Andy Burnham will crumble like a biscuit he can’t even name
Andy Burnham’s record and character will not withstand the national scrutiny that will come with a bid to become Prime Minister, says Alys Denby
Once, when asked which was his favourite biscuit, Andy Burnham replied “beer and chips and gravy”. If the Mayor of Manchester wins the Makerfield by-election today and graduates from local celebrity to national politician, he will crumble like a wet custard cream.
He may have made a success of his self-banishment from Westminster, but it should not be forgotten that he slunk off to Manchester following a leadership campaign so bad he lost to Jeremy Corbyn. His laddish Northern schtick carries only regional appeal and is, in any case, a wafer-thin veneer masking a Cambridge-educated former special adviser. Far from a political outsider, he has a long and mostly abject record as a New Labour minister. As health secretary he was nicknamed “bodybags Burnham” for his involvement in the Mid Staffs hospital scandal where hundreds of NHS patients died from neglect.
Weak and desperate to be liked
He is so weak and desperate to be liked that he has U-turned three times before even winning his seat. Each of these is telling in its own way. Changing his mind on single-sex spaces shows he is a sock in the wind of prevailing cultural trends. Ruling out paying compensation to the Waspi women having said he would “stand by them” proves he will tell whatever noisy ladies of a certain age want to hear, however absurd and entitled their demands. And saying we shouldn’t be “in hock” to the bond markets reveals he is economically illiterate. He even admits this himself. In a recent interview with the BBC he refused to do “an exam on the fiscal rules”.
Should he win in Makerfield today and challenge Starmer for the leadership, he will promise to take Labour back to its comfort zone: higher public spending, renationalisation and rejoining the EU. This pleases his members but it’s a dire prospectus for a country desperately in need of growth.
Indeed this entire by-election circus is an exercise in putting party before country. Labour won an overwhelming majority by pledging stability and an end to Tory in-fighting. Keir Starmer’s approval may have plummeted since, but nobody voted for a revolving door on 10 Downing Street. And the last thing British businesses and investors – desperate for a predictable environment in which to take long-term decisions – need is another protracted leadership campaign and a paralysed government.

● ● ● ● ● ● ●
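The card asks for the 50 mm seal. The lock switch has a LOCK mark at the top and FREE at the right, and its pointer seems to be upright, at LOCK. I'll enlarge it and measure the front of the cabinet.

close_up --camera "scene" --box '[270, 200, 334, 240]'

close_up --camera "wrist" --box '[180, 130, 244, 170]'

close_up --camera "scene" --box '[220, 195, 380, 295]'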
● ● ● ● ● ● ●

As they go to the polls today, the people of Makerfield aren’t just choosing a local MP, but a potential next Prime Minister. They should bear in mind the Peter Principle: people rise to their level of respective incompetence. Burnham has been a good Mayor of Manchester, but that is the highest office to which he should aspire. In the unlikely event that voters reject him today, he gets to keep that job. A win for Manchester and a win for Britain.